Monday, January 19, 2015

Employee Who Objected To Biometric Scanning As Mark of the Beast Wins $150,000 Verdict

The Clarksburg Exponent Telegram reports that a jury in a West Virginia federal district court last Thursday awarded $150,000 in compensatory damages to a former employee of Consol Energy (the mining operation of Consolidation Coal Co.) in a Title VII suit charging failure to accommodate his Evangelical Christian religious beliefs. Beverly R. Butcher Jr., a laborer at the mine, objected to biometric hand scanning to track time and attendance, believing that it involves the Mark of the Beast forbidden in the Book of Revelation.

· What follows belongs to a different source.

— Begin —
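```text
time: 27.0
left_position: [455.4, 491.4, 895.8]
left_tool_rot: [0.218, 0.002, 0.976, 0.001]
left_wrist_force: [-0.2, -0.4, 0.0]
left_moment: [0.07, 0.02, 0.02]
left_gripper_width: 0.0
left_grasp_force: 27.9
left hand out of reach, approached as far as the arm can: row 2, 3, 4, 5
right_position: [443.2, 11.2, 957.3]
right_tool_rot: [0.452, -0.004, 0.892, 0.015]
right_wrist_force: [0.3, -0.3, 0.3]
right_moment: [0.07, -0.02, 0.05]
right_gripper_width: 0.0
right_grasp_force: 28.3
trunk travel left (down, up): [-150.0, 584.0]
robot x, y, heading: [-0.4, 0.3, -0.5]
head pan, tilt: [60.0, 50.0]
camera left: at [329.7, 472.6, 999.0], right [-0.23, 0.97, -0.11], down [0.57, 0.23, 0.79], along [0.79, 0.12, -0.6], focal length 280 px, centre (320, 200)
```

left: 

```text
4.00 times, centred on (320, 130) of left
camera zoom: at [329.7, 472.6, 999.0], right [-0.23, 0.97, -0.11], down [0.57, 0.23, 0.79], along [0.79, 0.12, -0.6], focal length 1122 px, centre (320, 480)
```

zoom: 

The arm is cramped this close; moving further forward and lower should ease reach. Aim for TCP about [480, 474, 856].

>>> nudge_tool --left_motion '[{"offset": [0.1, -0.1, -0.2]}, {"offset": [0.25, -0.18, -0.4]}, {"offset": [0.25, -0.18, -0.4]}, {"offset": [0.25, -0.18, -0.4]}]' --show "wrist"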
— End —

The company however relied on a letter from the manufacturer of the hand scanner assuring that it does not assign the Mark of the Beast, and suggesting that objecting employees scan their left, instead of their right, hand.  The company refused other accommodations suggested by Butcher, and the EEOC sued on his behalf. (See prior posting.) In addition to the jury's damage award, the judge will still determine back and forward pay. Defendants plan an appeal.

UPDATE: The 4th Circuit affirmed the district court's award of damages in U.S. Equal employment Opportunity Commission v. Consol Energy, Inc., (4th Cir., June 12, 2017).